From James David Barber’s 1972 book, The Presidential Character (emphasis added):
Active-Negative: The contradiction here is between relatively intense effort and relatively low emotional reward for that effort. The activity has a compulsive quality, as if the man were trying to make up for something or to escape from anxiety into hard work. He seems ambitious, striving upward, power-seeking. His stance toward the environment is aggressive and he has a persistent problem in managing his aggressive feelings. His self-image is vague and discontinuous. Life is a hard struggle to achieve and hold power, hampered by the condemnations of a perfectionist conscience. Active-negative types pour energy into the political system, but it is an energy distorted from within.
In the fourth edition of his classic study of presidential personality types, Barber summarized the Active-Negative as:
Compulsive: power as a means to self-realization; expends great energy on tasks but derives little joy; preoccupied with whether he is failing of succeeding; low self-esteem; inclined to rigidity and pessimism; highly driven; problem managing aggression.

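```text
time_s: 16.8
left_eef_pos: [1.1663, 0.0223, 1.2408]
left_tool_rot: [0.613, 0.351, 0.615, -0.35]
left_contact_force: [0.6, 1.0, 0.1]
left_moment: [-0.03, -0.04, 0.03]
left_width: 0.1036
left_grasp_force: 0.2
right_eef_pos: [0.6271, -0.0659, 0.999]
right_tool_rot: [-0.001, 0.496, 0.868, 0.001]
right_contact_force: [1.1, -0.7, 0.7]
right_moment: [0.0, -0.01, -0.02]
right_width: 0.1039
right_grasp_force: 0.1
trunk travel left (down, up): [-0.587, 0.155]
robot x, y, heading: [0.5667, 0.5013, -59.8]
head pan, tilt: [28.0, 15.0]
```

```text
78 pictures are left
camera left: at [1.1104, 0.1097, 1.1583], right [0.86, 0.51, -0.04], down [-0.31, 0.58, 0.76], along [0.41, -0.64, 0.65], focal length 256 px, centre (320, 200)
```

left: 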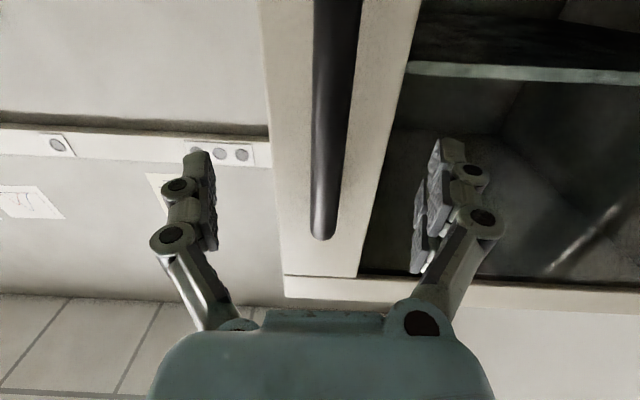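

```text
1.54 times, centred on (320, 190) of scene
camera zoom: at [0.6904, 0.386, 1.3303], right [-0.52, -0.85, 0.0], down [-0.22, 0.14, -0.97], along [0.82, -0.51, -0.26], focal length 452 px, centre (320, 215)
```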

Why does any of this matter? Barber explains:
The president is not some shapeless organism in a flood of novelties, but a man with a memory in a system with a history. Like all of us, he draws on his past to shape his future. The pathetic hope that the White House will turn a Caligula into a Marcus Aurelius is as naïve as the fear that ultimate power inevitably corrupts.
Why does this matter? Because on Friday, Caligula takes over the White House.